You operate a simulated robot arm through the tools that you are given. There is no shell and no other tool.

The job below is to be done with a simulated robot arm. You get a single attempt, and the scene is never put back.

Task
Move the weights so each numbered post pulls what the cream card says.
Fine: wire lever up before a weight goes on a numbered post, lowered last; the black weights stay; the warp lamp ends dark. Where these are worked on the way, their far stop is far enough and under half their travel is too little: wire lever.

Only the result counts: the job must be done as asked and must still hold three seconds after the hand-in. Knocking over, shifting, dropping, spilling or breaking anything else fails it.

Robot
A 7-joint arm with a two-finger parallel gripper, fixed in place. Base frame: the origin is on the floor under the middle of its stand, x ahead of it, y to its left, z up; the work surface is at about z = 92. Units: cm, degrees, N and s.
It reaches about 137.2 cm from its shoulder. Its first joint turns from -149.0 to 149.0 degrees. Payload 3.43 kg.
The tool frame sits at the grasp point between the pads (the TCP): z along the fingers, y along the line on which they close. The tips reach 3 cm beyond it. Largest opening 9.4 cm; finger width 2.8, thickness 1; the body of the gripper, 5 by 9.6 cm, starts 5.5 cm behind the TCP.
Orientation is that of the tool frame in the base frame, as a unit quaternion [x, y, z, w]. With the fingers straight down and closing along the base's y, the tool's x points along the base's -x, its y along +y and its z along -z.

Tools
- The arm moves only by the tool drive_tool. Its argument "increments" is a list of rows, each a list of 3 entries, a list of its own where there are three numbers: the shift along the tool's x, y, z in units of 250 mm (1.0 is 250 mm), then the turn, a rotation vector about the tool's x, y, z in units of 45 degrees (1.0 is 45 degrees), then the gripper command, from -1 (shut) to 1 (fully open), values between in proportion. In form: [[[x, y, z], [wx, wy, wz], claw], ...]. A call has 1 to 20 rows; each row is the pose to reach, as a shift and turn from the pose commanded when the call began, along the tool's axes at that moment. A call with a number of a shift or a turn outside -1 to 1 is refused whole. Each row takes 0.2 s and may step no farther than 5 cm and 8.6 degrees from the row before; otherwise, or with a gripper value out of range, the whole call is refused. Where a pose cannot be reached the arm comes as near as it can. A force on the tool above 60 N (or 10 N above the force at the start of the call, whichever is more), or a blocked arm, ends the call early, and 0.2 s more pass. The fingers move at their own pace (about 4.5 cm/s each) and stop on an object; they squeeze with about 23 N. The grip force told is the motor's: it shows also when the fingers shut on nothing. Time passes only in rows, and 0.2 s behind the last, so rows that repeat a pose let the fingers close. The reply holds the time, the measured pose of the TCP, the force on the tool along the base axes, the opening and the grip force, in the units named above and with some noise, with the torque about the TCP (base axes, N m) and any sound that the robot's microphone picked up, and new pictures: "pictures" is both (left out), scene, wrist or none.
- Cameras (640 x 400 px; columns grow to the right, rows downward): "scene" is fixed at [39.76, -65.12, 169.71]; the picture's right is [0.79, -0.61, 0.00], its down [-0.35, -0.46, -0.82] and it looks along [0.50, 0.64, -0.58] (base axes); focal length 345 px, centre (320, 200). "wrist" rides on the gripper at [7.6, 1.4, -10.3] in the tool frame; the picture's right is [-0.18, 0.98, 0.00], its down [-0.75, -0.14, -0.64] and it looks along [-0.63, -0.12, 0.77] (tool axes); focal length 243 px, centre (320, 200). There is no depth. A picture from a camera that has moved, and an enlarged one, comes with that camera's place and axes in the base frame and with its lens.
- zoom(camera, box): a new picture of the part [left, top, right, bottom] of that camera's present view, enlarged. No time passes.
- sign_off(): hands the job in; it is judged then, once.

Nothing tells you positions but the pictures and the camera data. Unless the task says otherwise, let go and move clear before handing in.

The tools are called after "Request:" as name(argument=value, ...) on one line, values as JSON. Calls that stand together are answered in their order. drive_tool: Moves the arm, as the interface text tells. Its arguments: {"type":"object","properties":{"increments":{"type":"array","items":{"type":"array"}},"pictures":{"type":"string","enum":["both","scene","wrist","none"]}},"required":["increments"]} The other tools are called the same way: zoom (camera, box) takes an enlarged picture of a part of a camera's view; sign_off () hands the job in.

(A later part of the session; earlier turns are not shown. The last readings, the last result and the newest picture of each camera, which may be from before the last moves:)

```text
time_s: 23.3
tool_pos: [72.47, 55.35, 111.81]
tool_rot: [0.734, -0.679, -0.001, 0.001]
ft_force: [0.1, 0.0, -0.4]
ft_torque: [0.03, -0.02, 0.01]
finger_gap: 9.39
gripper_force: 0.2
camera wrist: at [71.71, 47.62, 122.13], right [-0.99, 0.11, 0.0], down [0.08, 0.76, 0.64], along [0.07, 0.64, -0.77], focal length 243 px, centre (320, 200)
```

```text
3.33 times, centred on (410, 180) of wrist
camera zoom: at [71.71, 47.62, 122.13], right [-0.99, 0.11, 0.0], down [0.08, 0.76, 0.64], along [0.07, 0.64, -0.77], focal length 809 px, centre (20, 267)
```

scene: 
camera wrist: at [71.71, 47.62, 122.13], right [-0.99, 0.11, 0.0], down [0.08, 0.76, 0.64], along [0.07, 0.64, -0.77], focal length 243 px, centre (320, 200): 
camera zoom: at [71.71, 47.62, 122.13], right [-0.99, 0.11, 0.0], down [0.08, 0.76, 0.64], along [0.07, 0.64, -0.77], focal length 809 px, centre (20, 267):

========================================

> _Given request_:
Output the whole listing above again, word for word.

> _Exercise answer_:
You operate a simulated robot arm through the tools that you are given. There is no shell and no other tool.

The job below is to be done with a simulated robot arm. You get a single attempt, and the scene is never put back.

Task
Move the weights so each numbered post pulls what the cream card says.
Fine: wire lever up before a weight goes on a numbered post, lowered last; the black weights stay; the warp lamp ends dark. Where these are worked on the way, their far stop is far enough and under half their travel is too little: wire lever.

Only the result counts: the job must be done as asked and must still hold three seconds after the hand-in. Knocking over, shifting, dropping, spilling or breaking anything else fails it.

Robot
A 7-joint arm with a two-finger parallel gripper, fixed in place. Base frame: the origin is on the floor under the middle of its stand, x ahead of it, y to its left, z up; the work surface is at about z = 92. Units: cm, degrees, N and s.
It reaches about 137.2 cm from its shoulder. Its first joint turns from -149.0 to 149.0 degrees. Payload 3.43 kg.
The tool frame sits at the grasp point between the pads (the TCP): z along the fingers, y along the line on which they close. The tips reach 3 cm beyond it. Largest opening 9.4 cm; finger width 2.8, thickness 1; the body of the gripper, 5 by 9.6 cm, starts 5.5 cm behind the TCP.
Orientation is that of the tool frame in the base frame, as a unit quaternion [x, y, z, w]. With the fingers straight down and closing along the base's y, the tool's x points along the base's -x, its y along +y and its z along -z.

Tools
- The arm moves only by the tool drive_tool. Its argument "increments" is a list of rows, each a list of 3 entries, a list of its own where there are three numbers: the shift along the tool's x, y, z in units of 250 mm (1.0 is 250 mm), then the turn, a rotation vector about the tool's x, y, z in units of 45 degrees (1.0 is 45 degrees), then the gripper command, from -1 (shut) to 1 (fully open), values between in proportion. In form: [[[x, y, z], [wx, wy, wz], claw], ...]. A call has 1 to 20 rows; each row is the pose to reach, as a shift and turn from the pose commanded when the call began, along the tool's axes at that moment. A call with a number of a shift or a turn outside -1 to 1 is refused whole. Each row takes 0.2 s and may step no farther than 5 cm and 8.6 degrees from the row before; otherwise, or with a gripper value out of range, the whole call is refused. Where a pose cannot be reached the arm comes as near as it can. A force on the tool above 60 N (or 10 N above the force at the start of the call, whichever is more), or a blocked arm, ends the call early, and 0.2 s more pass. The fingers move at their own pace (about 4.5 cm/s each) and stop on an object; they squeeze with about 23 N. The grip force told is the motor's: it shows also when the fingers shut on nothing. Time passes only in rows, and 0.2 s behind the last, so rows that repeat a pose let the fingers close. The reply holds the time, the measured pose of the TCP, the force on the tool along the base axes, the opening and the grip force, in the units named above and with some noise, with the torque about the TCP (base axes, N m) and any sound that the robot's microphone picked up, and new pictures: "pictures" is both (left out), scene, wrist or none.
- Cameras (640 x 400 px; columns grow to the right, rows downward): "scene" is fixed at [39.76, -65.12, 169.71]; the picture's right is [0.79, -0.61, 0.00], its down [-0.35, -0.46, -0.82] and it looks along [0.50, 0.64, -0.58] (base axes); focal length 345 px, centre (320, 200). "wrist" rides on the gripper at [7.6, 1.4, -10.3] in the tool frame; the picture's right is [-0.18, 0.98, 0.00], its down [-0.75, -0.14, -0.64] and it looks along [-0.63, -0.12, 0.77] (tool axes); focal length 243 px, centre (320, 200). There is no depth. A picture from a camera that has moved, and an enlarged one, comes with that camera's place and axes in the base frame and with its lens.
- zoom(camera, box): a new picture of the part [left, top, right, bottom] of that camera's present view, enlarged. No time passes.
- sign_off(): hands the job in; it is judged then, once.

Nothing tells you positions but the pictures and the camera data. Unless the task says otherwise, let go and move clear before handing in.

The tools are called after "Request:" as name(argument=value, ...) on one line, values as JSON. Calls that stand together are answered in their order. drive_tool: Moves the arm, as the interface text tells. Its arguments: {"type":"object","properties":{"increments":{"type":"array","items":{"type":"array"}},"pictures":{"type":"string","enum":["both","scene","wrist","none"]}},"required":["increments"]} The other tools are called the same way: zoom (camera, box) takes an enlarged picture of a part of a camera's view; sign_off () hands the job in.

(A later part of the session; earlier turns are not shown. The last readings, the last result and the newest picture of each camera, which may be from before the last moves:)

```text
time_s: 23.3
tool_pos: [72.47, 55.35, 111.81]
tool_rot: [0.734, -0.679, -0.001, 0.001]
ft_force: [0.1, 0.0, -0.4]
ft_torque: [0.03, -0.02, 0.01]
finger_gap: 9.39
gripper_force: 0.2
camera wrist: at [71.71, 47.62, 122.13], right [-0.99, 0.11, 0.0], down [0.08, 0.76, 0.64], along [0.07, 0.64, -0.77], focal length 243 px, centre (320, 200)
```

```text
3.33 times, centred on (410, 180) of wrist
camera zoom: at [71.71, 47.62, 122.13], right [-0.99, 0.11, 0.0], down [0.08, 0.76, 0.64], along [0.07, 0.64, -0.77], focal length 809 px, centre (20, 267)
```

scene: 
camera wrist: at [71.71, 47.62, 122.13], right [-0.99, 0.11, 0.0], down [0.08, 0.76, 0.64], along [0.07, 0.64, -0.77], focal length 243 px, centre (320, 200): 
camera zoom: at [71.71, 47.62, 122.13], right [-0.99, 0.11, 0.0], down [0.08, 0.76, 0.64], along [0.07, 0.64, -0.77], focal length 809 px, centre (20, 267):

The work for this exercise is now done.